SA’s new mining pure-play Big Tree Copper confident IPO will fund expansion drive

Jan Nelson, CEO, Copper 360

NORTHERN Cape copper miner Big Tree Copper said it could raise as much as R100m when it listed, possibly before July, to help fund expansion of its current 100 tons a month capacity processing facilities.

“I think we could easily raise that amount,” said Jan Nelson, CEO of Big Tree Copper. “There is already $5m to $8m (R76m to R111m) that private investors are ready to put in. People in South Africa are looking for a place to put their money.”

He didn’t think the notion of the ‘South African discount’ applied domestically. “I’m tired of hearing about that,” he said in a meeting with media today.

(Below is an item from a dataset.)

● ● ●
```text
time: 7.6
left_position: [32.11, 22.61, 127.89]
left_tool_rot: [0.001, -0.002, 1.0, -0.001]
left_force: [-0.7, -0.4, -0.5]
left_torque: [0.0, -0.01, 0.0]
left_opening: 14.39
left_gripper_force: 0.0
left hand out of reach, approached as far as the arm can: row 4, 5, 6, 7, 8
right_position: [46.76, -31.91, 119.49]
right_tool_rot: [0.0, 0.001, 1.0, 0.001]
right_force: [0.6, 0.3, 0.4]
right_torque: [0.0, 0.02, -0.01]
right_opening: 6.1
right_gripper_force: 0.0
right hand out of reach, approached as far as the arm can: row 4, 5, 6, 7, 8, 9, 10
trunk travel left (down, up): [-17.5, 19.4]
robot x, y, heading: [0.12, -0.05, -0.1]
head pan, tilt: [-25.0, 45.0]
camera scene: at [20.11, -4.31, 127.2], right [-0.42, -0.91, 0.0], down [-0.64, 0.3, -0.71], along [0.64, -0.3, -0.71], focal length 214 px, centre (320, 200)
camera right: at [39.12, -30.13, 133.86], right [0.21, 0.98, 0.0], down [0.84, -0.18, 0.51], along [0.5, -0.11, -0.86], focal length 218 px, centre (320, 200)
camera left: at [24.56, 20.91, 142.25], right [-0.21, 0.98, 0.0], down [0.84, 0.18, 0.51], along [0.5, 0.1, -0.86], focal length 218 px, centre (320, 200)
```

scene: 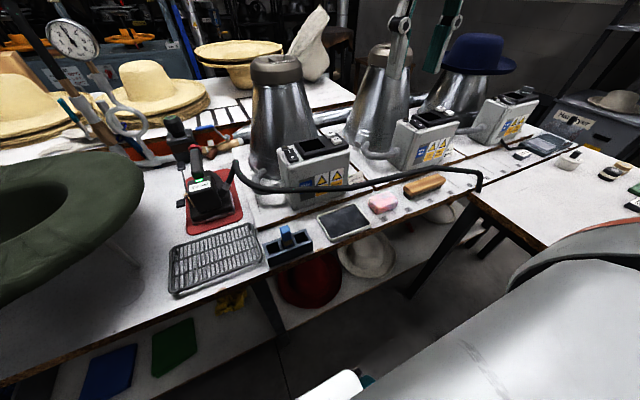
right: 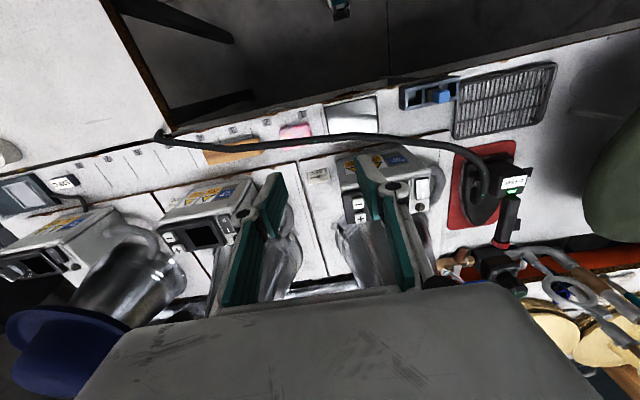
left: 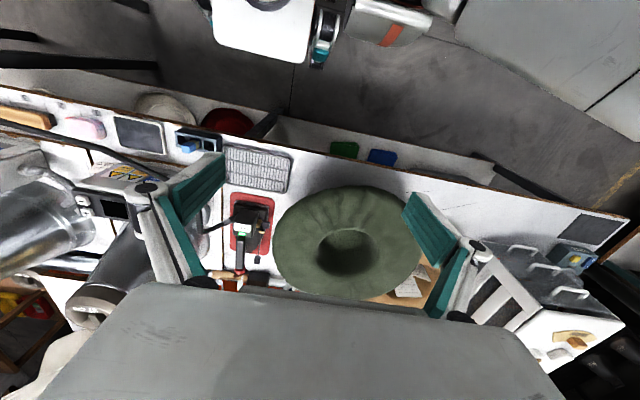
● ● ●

Big Tree Company has mining rights to properties that were once worked by Newmont Mining and Gold Fields before they were abandoned. It will process extant rock piles to produce copper cathode as well as re-treat slag for a copper concentrate product. Nelson said this gave the company a green angle as it was improving the environment.

The growing copper deficit and the scarcity of new resources has sent the copper price vaulting, up 22% in the past year alone, according to Goldman Sachs. The bank said in a recent report that a commodity bull market was in its “first innings,” and that demand for green copper production would grow 41% in China during 2022.

Nelson’s ambition is to reach current production capacity of about 100 tons of copper cathode a month – in January – before adding production of copper concentrate in about two years’ time following a $4m (R61m) capital programme. This would increase production to 330 tons per month.

A third phase of expansion requiring the addition of another processing plant costing $5m (R76m) could boost production further to about 474 tons a month, he said.

At 5,688 tons annually in production that would translate into revenue of about $37m a year assuming a copper price of $9,500/t. “That is not bad for a company of our size,” said Nelson. Operating costs are currently calculated at about $4,200 per ton of copper produced, including financing costs, against spot copper prices.

Payback on an capital expansion outlay would be less than four months.

This is the equation Nelson hopes punters will like when the firm lists, especially as he is committed to distributing 30% of pre-tax profits in dividends. The dividend policy was a condition of an investment made by the R600bn financial services firm, Coronation, which has 6% of Big Tree Copper.

Nelson said, however, there was no decision on which bourse Big Tree Copper would make its debut. An offshore listing would have to “make sense” while an earlier plan to list on the ZARX has foundered. It’s likely the JSE or the Cape Town Stock Exchange will be chosen.

Currently, Big Tree Copper is tightly held but Nelson said he intended to distribute up to 15% – effectively as a free-carry – to the 5,500-strong Nababeep community that live near the mining property. Unemployment among the community was 90%. “If we look after them, they will look after us,” he said.

Community unrest in some of South Africa’s mining regions peaked last year. At the facilities of Orion Minerals’ Prieska Copper-Zinc Project, also in the Northern Cape, violent, gun-toting gangs demand contracts.

“There will be no conditions on their shares,” said Nelson. All in all, Big Tree Copper would have a free-float of between 30% and 35%.

Shareholders also include Handa Mining, Nelson’s investment company, whilst executive management has a 40% stake. Management would part with some of their shares in terms of the Nababeep distribution.